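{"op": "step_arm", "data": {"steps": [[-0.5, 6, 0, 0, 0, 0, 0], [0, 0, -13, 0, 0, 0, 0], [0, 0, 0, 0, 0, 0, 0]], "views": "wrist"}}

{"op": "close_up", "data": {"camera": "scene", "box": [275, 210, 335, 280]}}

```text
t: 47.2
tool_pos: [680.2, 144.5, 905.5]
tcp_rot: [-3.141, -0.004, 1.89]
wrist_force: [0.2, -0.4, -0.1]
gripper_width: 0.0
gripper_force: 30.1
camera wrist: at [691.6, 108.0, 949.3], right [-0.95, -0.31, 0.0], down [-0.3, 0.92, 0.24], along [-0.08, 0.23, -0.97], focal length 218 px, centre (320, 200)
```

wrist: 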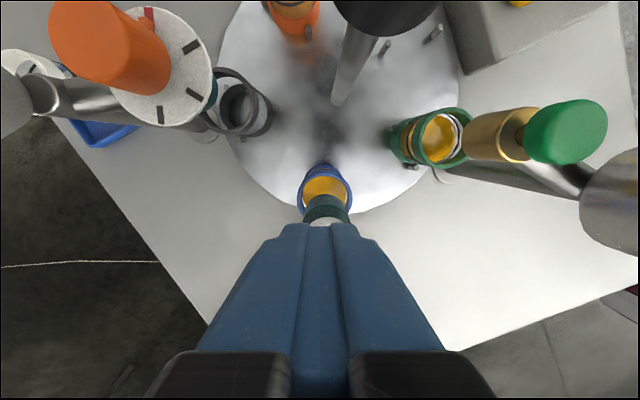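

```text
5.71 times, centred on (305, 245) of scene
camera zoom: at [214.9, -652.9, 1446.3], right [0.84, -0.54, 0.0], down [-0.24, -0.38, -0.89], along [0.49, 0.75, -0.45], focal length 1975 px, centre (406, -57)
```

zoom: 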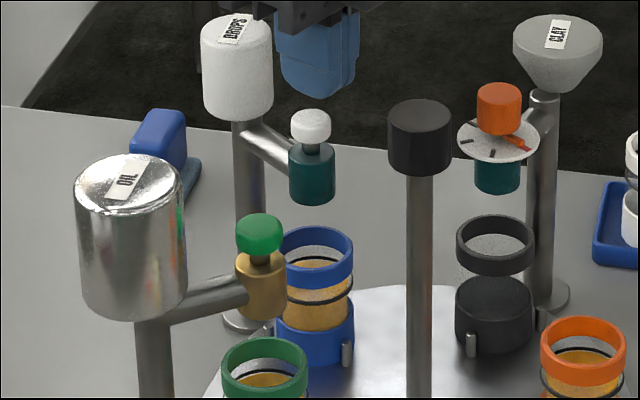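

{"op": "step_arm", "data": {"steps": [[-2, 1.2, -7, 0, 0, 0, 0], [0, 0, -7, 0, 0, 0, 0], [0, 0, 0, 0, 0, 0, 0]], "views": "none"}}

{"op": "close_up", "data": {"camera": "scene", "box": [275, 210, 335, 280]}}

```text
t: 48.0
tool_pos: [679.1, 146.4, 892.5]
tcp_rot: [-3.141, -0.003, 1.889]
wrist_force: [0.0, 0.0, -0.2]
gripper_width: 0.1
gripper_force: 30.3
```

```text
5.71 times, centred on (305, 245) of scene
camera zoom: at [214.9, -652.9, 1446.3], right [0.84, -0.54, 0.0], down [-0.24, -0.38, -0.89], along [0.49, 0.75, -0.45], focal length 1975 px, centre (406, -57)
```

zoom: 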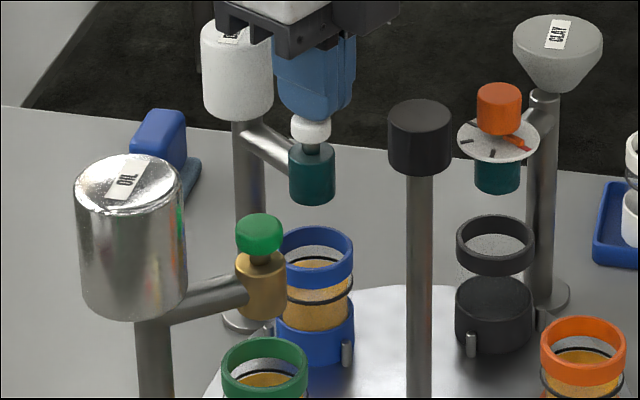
▬▬▬
## REQUIRED WORK
Make a faithful copy of the given text.

## GIVEN TEXT
▬▬▬
Popular Posts

Saturday, February 12, 2011

Guidance (or lack thereof)

Instead of a required course in ethics or religion, many colleges today require a course in "pluralism," which is really a course in relativism. It undermines any notion of absolute values that might be morally binding on all. Instead, morals are viewed simply as one's personal psychological reactions to outside situations. Guilt is only psychological, as is moral rightness.

People of the nineteenth century were just as sinful as we are today, but they tended to have moral categories to remind them of that fact. Twentieth-century morals have no condemning or justifying power at all; they do not really even qualify as morals. Today we are engulfed in a fog bank of blindness that few nineteenth-century folks (except the intellectual elite) experienced.

Our culture therefore cannot understand the divinely instituted moral bond that undergirds the family, marriage, civic community, and the workplace. These relationships and structures are portrayed as products of our biological and social evolution. They are merely means for achieving individual personal goals, with no intrinsic value or transcendent validity. This blindness is demonstrated in our high rate of divorce and incarceration, increased domestic violence, and the growing confusion about the institution of marriage and the family.

If guidance comes from wisdom and wisdom is the application of values to life, then our culture--despite its great technological knowledge--cannot provide real guidance. Our society can only offer instruction in cleverness, self-interest, self-esteem, and ways to gain power for the self. Self-help motivational books like Think and Grow Rich (Hill 1960) are classics of our age just because they reflect, in rather crass terms, the guiding wisdom of our time.
▬▬▬
## TASK SOLUTION
Popular Posts

Saturday, February 12, 2011

Guidance (or lack thereof)

Instead of a required course in ethics or religion, many colleges today require a course in "pluralism," which is really a course in relativism. It undermines any notion of absolute values that might be morally binding on all. Instead, morals are viewed simply as one's personal psychological reactions to outside situations. Guilt is only psychological, as is moral rightness.

People of the nineteenth century were just as sinful as we are today, but they tended to have moral categories to remind them of that fact. Twentieth-century morals have no condemning or justifying power at all; they do not really even qualify as morals. Today we are engulfed in a fog bank of blindness that few nineteenth-century folks (except the intellectual elite) experienced.

Our culture therefore cannot understand the divinely instituted moral bond that undergirds the family, marriage, civic community, and the workplace. These relationships and structures are portrayed as products of our biological and social evolution. They are merely means for achieving individual personal goals, with no intrinsic value or transcendent validity. This blindness is demonstrated in our high rate of divorce and incarceration, increased domestic violence, and the growing confusion about the institution of marriage and the family.

If guidance comes from wisdom and wisdom is the application of values to life, then our culture--despite its great technological knowledge--cannot provide real guidance. Our society can only offer instruction in cleverness, self-interest, self-esteem, and ways to gain power for the self. Self-help motivational books like Think and Grow Rich (Hill 1960) are classics of our age just because they reflect, in rather crass terms, the guiding wisdom of our time.